People focus too much on openings and complain that people focus too much on openings. It's hypocritical. It's important to know your opening and impossible to study any opening without studying the resulting middle games. No body here can show me one single book on an opening that doesn't cover the resulting middle games extensively. Trying to evade someone's opening prep requires studying openings.

I prefer to evade sterile positions.

The only universal approach to winning is diligence. Make sure you're not evading prep just for the sake of laziness.

The problem is that against an equal player, the better opening crushes.

Carlsen is 2880, my coach (Fritz) is 3300.  I'm learning middlegames from Fritz and distilling its knowledge into new theory that is about 250 points stronger than any human player on earth.

Right now I'm giving away pieces and crushing 1800s.  I'll be GM in three years at this pace.

I think every player should ditch their repertoire just to see what it's like to play without one, but longterm a diet of garbage openings will be bad.  I'm doing it now as a middlegame training exercise which is different.

There are no equal players. There is so much to chess that this is so. You can study endgames and middlegames all you want, but you still have to play the opening to get there.

Every player should have an opening repertoire.

Also, you can't study the middle game and improve without knowing which opening to play to get the desired middle game.

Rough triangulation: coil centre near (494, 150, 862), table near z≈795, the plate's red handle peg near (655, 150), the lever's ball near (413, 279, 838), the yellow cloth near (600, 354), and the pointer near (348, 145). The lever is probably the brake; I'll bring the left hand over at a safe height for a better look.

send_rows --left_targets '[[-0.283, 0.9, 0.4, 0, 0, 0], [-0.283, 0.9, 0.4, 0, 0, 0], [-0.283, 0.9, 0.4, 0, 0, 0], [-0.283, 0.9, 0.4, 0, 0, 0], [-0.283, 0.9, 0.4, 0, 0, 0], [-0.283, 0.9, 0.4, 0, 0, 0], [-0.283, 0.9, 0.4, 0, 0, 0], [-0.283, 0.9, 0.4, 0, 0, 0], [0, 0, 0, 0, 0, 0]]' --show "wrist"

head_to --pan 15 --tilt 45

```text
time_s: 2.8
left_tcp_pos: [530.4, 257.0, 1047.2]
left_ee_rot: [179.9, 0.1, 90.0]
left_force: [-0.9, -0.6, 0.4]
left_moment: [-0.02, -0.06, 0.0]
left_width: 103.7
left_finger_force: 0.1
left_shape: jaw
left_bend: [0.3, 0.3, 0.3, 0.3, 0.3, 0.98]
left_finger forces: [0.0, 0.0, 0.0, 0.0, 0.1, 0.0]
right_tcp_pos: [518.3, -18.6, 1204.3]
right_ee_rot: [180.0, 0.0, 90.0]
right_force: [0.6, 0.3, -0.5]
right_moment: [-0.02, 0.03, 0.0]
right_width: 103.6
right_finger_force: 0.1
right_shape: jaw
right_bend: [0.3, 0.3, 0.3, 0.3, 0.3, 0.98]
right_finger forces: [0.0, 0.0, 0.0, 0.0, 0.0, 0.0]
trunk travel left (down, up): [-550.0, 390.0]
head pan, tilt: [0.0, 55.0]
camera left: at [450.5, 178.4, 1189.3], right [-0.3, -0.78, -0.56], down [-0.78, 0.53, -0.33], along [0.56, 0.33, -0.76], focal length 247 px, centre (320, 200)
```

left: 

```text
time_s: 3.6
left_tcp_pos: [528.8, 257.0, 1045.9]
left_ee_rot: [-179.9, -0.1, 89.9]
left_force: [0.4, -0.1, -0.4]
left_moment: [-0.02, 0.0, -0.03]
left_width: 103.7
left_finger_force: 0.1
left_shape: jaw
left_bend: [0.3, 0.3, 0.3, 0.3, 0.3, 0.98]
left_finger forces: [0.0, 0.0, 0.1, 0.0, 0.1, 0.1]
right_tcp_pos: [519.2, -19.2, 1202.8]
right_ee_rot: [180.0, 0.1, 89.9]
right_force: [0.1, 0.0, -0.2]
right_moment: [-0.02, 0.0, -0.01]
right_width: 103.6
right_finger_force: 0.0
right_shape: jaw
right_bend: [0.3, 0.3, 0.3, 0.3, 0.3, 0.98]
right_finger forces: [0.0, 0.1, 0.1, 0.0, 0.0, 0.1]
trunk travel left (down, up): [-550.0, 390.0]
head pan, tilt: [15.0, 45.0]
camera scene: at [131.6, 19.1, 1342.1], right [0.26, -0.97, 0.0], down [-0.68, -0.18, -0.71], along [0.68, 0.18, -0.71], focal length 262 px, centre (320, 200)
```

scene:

Examples: play the French if you want pawn chains, Queen's Indian or Tartakower QGD for hanging pawns, Tarrasch QGD or French for an Isolated Qp, etc.. Studying middlegames leads you into the opening just like studying the opening leads you to certain types of middle games.

Also all those "garbage" opening are difficult to cope with when you don't know what to do and your opponent is armed with computer analysis to back them up. I suggest playing both sides of every opening - in practice; not competition.